Dernière occurrence en date : ce 2 mars, au stade de La Corogne, l'attaquant de l'Atlético Madrid Fernando Torres est violemment heurté par le milieu défensif du Deportivo La Corogne, Alex Bargantiños, et tombe à terre. Dans les colonnes du quotidien l’Équipe, le journaliste qui relate le match commente : "le joueur a sûrement été sauvé par l’excellent réflexe du latéral de l’Atlético [de Madrid,] Sime Vrsaljiko, qui l’a empêché d’avaler sa langue".

Dans ce cas comme dans les précédents, si l’intention fut réellement d’empêcher l’ingestion du muscle, disons-le tout net : cela n’avait physiologiquement aucun sens. À moins d’être découpée (et éventuellement préparée avec une sauce madère), difficile d’imaginer comment la langue, fermement arrimée aux cartilages de la mâchoire par divers muscles et le frein lingual [1], pourrait être gobée.

Un seul geste utile : le placement en position latérale de sécurité

L’avalage de langue à proprement parler est un mythe, et la littérature médicale n’en recense aucun cas.

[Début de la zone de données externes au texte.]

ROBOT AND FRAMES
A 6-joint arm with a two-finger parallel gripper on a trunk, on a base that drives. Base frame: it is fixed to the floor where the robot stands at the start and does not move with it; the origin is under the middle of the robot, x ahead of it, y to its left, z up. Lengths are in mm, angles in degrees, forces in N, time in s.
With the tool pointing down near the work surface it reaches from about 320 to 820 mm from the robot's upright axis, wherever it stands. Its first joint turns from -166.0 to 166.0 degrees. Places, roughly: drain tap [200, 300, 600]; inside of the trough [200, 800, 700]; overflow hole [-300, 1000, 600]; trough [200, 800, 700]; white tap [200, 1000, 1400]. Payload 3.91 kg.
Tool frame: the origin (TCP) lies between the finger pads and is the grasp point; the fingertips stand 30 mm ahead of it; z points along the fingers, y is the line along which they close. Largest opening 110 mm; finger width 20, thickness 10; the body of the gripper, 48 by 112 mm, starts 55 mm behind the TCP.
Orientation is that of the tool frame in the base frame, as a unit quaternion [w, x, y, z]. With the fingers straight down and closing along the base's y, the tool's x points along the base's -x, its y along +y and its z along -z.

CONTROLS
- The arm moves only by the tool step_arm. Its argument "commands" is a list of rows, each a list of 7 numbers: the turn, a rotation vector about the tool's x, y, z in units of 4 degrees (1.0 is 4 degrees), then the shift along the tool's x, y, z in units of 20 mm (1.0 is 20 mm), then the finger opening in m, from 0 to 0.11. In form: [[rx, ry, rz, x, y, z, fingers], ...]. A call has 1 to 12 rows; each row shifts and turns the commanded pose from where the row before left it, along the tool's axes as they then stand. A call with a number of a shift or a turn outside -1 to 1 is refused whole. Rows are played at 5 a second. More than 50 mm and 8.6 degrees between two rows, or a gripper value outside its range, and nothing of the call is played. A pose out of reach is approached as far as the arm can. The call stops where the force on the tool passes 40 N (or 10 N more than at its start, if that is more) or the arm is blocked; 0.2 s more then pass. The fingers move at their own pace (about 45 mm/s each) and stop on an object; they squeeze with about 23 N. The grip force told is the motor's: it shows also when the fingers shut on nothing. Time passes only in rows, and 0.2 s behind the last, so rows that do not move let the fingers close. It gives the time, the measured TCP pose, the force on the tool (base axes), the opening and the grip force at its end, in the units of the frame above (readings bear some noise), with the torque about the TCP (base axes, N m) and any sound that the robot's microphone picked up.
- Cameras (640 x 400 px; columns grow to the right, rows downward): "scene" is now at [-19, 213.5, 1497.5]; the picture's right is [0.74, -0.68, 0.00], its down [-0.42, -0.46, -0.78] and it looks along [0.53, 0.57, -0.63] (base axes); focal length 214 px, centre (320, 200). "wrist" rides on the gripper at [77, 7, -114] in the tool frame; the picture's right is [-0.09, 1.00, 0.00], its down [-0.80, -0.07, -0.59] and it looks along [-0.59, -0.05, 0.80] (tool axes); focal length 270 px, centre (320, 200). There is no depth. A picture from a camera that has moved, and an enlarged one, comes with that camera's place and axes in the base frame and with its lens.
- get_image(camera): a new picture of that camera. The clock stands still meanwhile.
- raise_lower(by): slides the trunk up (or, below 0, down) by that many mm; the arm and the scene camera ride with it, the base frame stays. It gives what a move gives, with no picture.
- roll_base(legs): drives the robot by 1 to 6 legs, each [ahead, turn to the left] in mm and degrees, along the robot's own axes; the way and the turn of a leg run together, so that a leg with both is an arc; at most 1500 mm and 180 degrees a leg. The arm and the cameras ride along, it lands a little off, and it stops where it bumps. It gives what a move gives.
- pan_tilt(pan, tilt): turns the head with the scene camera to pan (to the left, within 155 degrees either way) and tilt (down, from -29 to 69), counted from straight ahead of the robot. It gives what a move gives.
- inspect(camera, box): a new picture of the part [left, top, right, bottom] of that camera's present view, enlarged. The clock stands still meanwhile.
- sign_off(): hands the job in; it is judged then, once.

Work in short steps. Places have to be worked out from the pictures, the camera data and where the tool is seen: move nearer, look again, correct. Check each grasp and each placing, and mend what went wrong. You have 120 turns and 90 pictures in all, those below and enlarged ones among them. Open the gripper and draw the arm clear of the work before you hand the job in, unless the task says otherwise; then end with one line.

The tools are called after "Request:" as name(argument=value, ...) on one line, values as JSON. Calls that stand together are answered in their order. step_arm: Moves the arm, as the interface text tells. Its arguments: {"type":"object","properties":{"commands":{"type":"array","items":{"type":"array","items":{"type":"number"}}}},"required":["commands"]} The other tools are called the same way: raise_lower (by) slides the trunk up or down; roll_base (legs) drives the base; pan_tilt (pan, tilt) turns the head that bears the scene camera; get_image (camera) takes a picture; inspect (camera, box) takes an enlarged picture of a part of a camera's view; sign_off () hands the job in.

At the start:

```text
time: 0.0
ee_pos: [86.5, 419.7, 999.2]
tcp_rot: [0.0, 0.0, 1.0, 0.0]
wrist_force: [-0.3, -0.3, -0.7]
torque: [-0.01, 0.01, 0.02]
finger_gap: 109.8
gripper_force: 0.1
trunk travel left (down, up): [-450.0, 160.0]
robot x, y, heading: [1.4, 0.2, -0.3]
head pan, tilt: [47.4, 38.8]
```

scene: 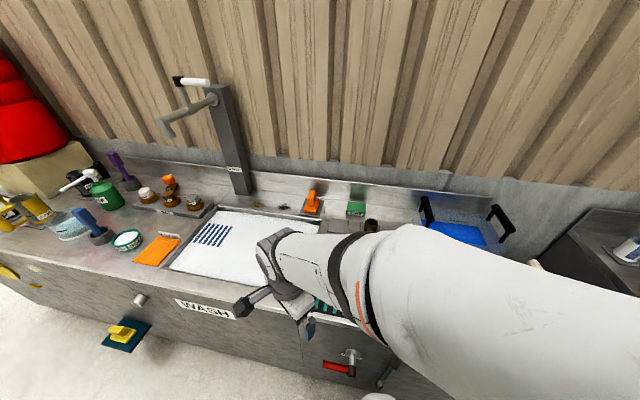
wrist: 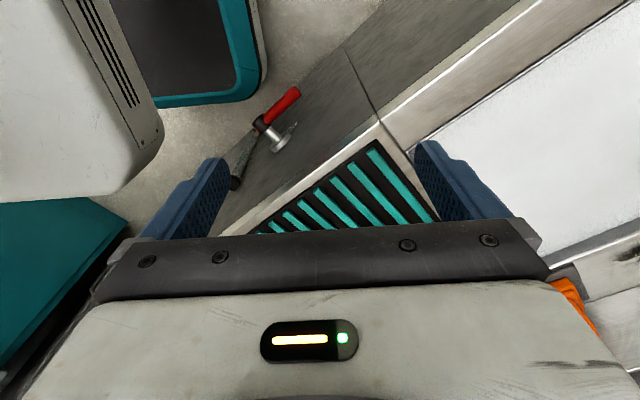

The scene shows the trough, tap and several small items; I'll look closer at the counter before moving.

En revanche, la langue constitue bien un danger pour la personne inconsciente, si elle est sur le dos : si l’un des muscles de la langue (le génioglosse, qui tire justement langue vers l'avant et vers le bas) se relâche, l’organe peut "s’étaler" au fond de la bouche et obstruer les voies respiratoires [2].

Face à une telle situation, la littérature médicale est unanime. Si une personne est inconsciente, mais respire encore, un geste simple permet de libérer ses voies respiratoires : placer la victime en position latérale de sécurité (PLS), et lui ouvrir la bouche. La langue, inerte, se soumet à la gravité. Le basculement en PLS doit être réalisé sans geste brusque, surtout après un choc violent.

Le mythe de la langue avalée – et son corrolaire selon lequel il faudrait à tout pris plonger ses doigts dans la bouche de la victime pour la sauver – semble connaître une popularité sans frontières, notamment concernant la prise en charge des crises d'épilepsie : des enquêtes menées dans divers pays montrent que des personnes sans formation médicale sont très nombreuses à "savoir" qu’il s’agit là de la conduite correcte à tenir.

Interrogé il y a quelques années par le New York Times sur cette croyance populaire, un responsable de l’Epilepsy Institute de New York expliquait que certaines personnes allaient jusqu’à ouvrir les machoires des victimes à la cuillère ou avec des bâtons sales, au risque d’endommager leur gencive. Quant à ceux qui y vont "avec les doigts", ils s’exposent eux-mêmes à des risques de morsure. Pourtant, comme nous le précisait l’urgentiste Gérald Kierzek à l’occasion d’une précédente affaire de "sauvetage sur pelouse", "[en cas de crise d’épilepsie], il faut simplement attendre que la crise soit passée, puis placer la personne en PLS et lui ouvrir la bouche."

À noter que, dans le cas d'une perte de conscience, d'une crise d'épilepsie ou de toute situation analogue, le risque d'étouffement sera plus probablement lié à l'accumulation de fluides dans la bouche (salive, vomi, sang...). Là encore, le placement en PLS permettra d'éliminer le risque de suffocation.


[1] Structure située sous la langue, qui peut toutefois être supprimée chirurgicalement (frénectomie) afin d’augmenter la mobilité de la langue.

[2] Ce phénomène d’obstruction par la langue est en jeu dans certains syndromes apnées du sommeil.